Kevin's commendation Ceremony

I’ve taken portraits of my friend’s and client’s growing families. It’s always so nice to reconnect and to see the kids grow up and new ones growing in mama’s belly!

Ember and Sarah

I’ve done several speaking engagements, including Mo Monday’s where I spoke about my 1997 plane crash and several Travel Talks about different destinations. I’ve been interviewed for the radio about the events in Turkey and I’m about to have another paid travel article published (this time online).

Shari at Mo Monday's

I’ve taught my Goodbye Auto, Hello Manual Photography course and will be teaching a Composition course this coming week.

All at the same time, I seem to have done a lot and not nearly enough. Somehow two and a half months have passed and I only have two and a half left!

I’m wrapped up in trying to enjoy the sunshine when it makes an appearance and growing my business with new clients while I’m in Nova Scotia. I’m also planning my next 6 – 8 months of travel including a huge adventure and luxury travel conference this August in Las Vegas, as well as visiting the Grand Canyon and then I’m off to Africa with my sister in October for the trip I won!
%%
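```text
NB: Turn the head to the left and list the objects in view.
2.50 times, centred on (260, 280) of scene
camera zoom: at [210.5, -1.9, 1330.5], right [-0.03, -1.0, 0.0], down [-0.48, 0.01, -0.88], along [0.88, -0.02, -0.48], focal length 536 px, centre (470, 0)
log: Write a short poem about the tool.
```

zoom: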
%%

Who better to take than my sister?!

I’m happy to be in Halifax for five and a half months to spend time with friends and family. I’m happy to be in one house with my clothes unpacked, a fridge full of food (most of the time) and two cats! I’m not happy about the weather, my lack of connection to the city, the high prices of everything (compared to Asia and even Portugal) and the thought of summer being so darn short here!

I still feel a bit nomadic as I’m not in ‘my own’ place, but I have to admit that it is nice to have some extra clothing choices and the same bed every night.

It’s funny to feel nomadic when I’m technically ‘at home’, but with more adventures in my near future, I guess I’m not ready to settle down quite yet. We’ll see what 2017 says about that!